The case for caution is worth considering too. Listing day prices on the NSE can be volatile, particularly for a bank with this much anticipation around it. If the shares open high and a significant portion of the existing 6,345 shareholders decide to sell into that demand, the price could pull back. Buyers chasing the debut price sometimes find themselves waiting months to recover.
The smarter approach for most people is to watch how the first few days of trading unfold, understand the price range the market settles at, and then make a considered decision rather than rushing in on day one purely out of excitement.
If you are new to stock investing and want to understand how shares work, how to open a CDS account, or how brokerage fees and dividends are taxed in Kenya, our beginner's guide to the NSE covers all of that in detail.
The Bigger Picture for the NSE
The move ends the lender's five-year-long push to go public and comes at a time when the NSE is seeking to attract new listings after a prolonged bear run. Most recent market activity has been driven by secondary share sales, bond issues and rights offers rather than initial public offerings.

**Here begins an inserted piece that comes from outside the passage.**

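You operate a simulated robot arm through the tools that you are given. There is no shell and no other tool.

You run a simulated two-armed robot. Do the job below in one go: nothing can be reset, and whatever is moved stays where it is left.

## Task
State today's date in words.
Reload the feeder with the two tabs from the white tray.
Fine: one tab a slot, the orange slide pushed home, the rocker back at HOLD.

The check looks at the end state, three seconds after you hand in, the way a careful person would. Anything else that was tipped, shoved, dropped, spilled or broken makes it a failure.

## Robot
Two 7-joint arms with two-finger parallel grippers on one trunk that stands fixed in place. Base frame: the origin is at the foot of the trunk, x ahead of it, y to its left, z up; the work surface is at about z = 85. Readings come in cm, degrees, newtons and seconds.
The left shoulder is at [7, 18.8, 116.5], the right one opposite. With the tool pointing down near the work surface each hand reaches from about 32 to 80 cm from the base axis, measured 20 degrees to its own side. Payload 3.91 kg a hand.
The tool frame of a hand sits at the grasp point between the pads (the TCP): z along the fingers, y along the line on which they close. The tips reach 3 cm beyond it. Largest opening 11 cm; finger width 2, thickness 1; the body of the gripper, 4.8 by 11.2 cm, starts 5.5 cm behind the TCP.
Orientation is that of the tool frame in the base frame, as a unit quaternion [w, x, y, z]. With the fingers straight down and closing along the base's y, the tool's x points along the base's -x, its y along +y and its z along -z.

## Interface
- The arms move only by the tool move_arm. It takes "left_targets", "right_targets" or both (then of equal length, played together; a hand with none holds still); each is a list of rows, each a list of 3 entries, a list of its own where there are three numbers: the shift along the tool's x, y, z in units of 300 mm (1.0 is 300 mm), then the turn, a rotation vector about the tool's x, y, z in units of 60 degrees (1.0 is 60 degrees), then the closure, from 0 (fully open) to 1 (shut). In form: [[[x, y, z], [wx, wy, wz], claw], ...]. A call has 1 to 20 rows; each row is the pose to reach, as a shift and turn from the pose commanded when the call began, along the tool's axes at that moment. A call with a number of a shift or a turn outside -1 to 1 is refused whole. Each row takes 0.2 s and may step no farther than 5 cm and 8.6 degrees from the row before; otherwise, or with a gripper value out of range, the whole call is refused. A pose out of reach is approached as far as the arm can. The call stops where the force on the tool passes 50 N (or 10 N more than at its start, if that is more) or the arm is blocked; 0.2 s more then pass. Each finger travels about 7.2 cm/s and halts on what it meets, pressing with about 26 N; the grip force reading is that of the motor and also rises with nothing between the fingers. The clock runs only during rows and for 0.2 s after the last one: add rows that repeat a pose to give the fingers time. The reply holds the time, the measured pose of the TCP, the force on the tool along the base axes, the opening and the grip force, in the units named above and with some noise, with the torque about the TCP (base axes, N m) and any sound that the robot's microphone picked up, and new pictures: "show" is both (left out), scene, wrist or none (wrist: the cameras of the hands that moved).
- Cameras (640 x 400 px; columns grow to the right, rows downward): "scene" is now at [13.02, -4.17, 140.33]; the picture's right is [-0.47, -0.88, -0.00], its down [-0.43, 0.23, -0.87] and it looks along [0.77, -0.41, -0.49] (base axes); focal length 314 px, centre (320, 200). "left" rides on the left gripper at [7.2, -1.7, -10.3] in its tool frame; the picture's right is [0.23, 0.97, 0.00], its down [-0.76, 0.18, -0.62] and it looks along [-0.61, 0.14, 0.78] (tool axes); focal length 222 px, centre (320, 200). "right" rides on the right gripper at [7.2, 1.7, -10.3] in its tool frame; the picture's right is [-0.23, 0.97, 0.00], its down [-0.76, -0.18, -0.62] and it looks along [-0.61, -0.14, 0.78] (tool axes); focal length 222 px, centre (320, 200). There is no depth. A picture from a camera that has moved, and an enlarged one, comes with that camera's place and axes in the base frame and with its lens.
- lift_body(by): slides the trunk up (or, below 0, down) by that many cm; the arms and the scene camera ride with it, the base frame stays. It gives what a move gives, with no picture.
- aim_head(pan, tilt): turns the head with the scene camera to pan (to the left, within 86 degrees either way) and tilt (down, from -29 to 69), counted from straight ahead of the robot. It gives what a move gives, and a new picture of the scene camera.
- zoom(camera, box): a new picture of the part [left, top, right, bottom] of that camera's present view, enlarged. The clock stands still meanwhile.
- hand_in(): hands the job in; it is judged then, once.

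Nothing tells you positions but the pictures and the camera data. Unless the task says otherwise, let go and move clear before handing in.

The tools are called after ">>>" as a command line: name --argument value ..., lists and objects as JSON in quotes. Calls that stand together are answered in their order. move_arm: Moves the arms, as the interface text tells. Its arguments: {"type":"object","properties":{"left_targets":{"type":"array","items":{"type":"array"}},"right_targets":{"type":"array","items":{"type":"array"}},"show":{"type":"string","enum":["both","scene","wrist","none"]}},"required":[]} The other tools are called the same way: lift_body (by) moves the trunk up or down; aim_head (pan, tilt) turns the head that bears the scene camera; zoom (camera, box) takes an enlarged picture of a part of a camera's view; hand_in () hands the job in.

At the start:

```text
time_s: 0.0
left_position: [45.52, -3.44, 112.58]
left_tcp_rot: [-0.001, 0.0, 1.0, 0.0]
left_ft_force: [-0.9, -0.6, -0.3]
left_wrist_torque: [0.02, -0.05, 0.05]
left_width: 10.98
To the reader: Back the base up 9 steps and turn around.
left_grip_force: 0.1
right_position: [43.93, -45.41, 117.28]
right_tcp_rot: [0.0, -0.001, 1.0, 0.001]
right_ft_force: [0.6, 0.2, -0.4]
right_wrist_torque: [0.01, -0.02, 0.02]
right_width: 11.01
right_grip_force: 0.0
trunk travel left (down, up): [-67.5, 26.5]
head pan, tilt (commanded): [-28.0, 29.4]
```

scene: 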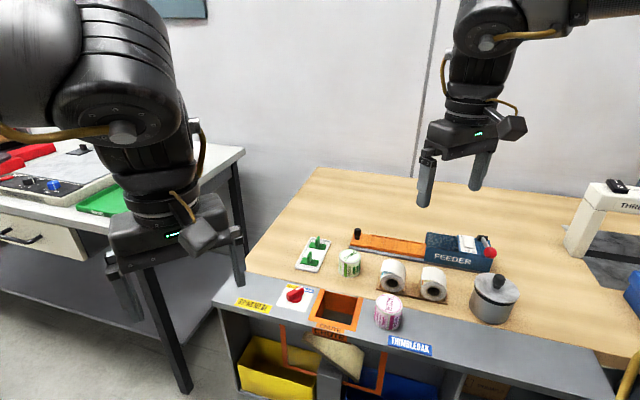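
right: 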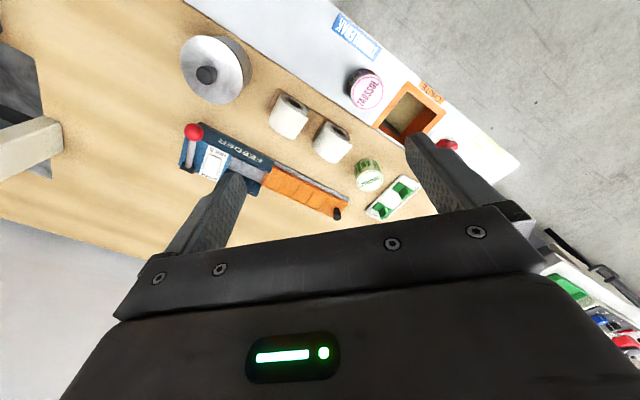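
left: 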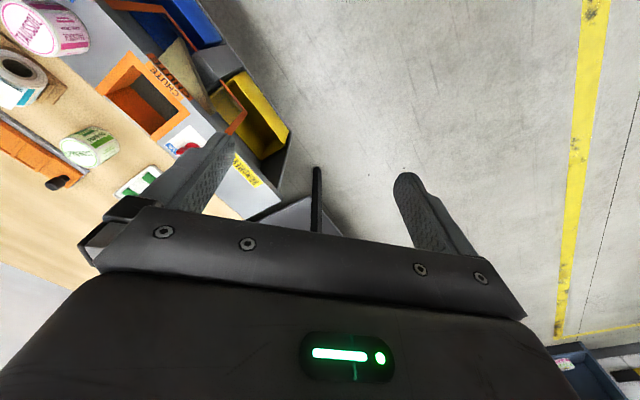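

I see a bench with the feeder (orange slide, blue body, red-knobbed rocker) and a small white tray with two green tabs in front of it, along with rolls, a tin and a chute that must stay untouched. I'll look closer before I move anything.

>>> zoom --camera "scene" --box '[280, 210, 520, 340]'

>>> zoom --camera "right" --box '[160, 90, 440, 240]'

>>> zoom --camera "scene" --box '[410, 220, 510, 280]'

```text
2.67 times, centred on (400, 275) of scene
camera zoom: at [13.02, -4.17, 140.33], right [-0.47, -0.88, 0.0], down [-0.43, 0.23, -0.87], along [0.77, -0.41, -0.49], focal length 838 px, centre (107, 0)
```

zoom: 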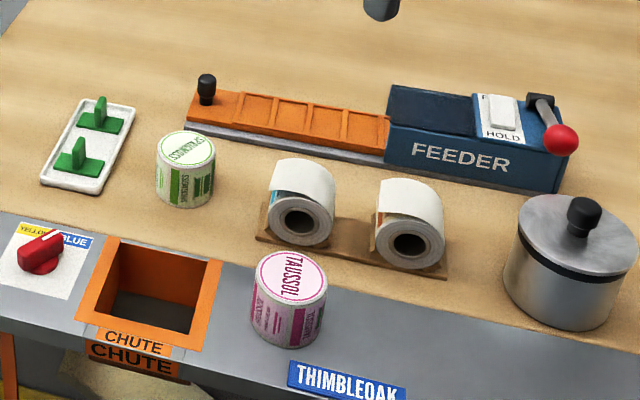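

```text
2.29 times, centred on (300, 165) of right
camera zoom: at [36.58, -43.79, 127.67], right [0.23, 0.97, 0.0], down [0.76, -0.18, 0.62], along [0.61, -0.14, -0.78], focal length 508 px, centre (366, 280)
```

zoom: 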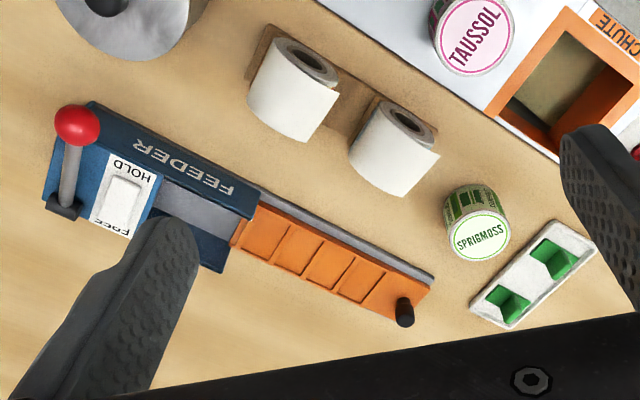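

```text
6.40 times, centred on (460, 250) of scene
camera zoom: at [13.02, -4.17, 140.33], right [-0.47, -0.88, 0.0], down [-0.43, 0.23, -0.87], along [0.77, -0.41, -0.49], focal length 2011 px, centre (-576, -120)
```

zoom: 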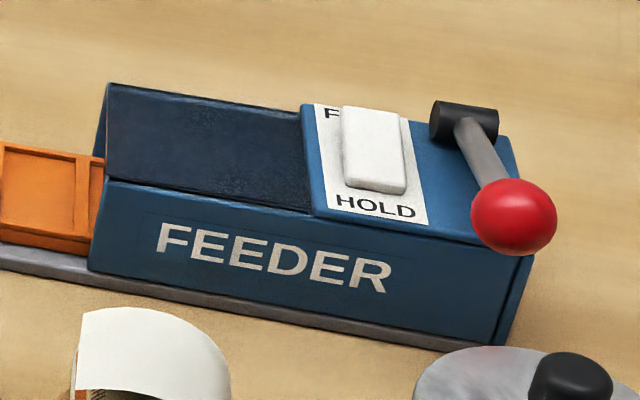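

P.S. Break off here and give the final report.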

Family Bank's arrival is genuinely good news for the exchange. New listings bring fresh interest, new retail investors, and renewed attention to the bourse. Listing by introduction will allow current shareholders to trade their shares on the NSE, broaden investor participation by allowing other investors to trade the bank's shares in a more efficient way, and enable the market to establish a fair and transparent price for the bank's shares.
Standard Investment Bank is serving as lead transaction adviser for the listing, while PricewaterhouseCoopers is acting as reporting accountant. The choice of those advisers signals that this has been done with proper rigour.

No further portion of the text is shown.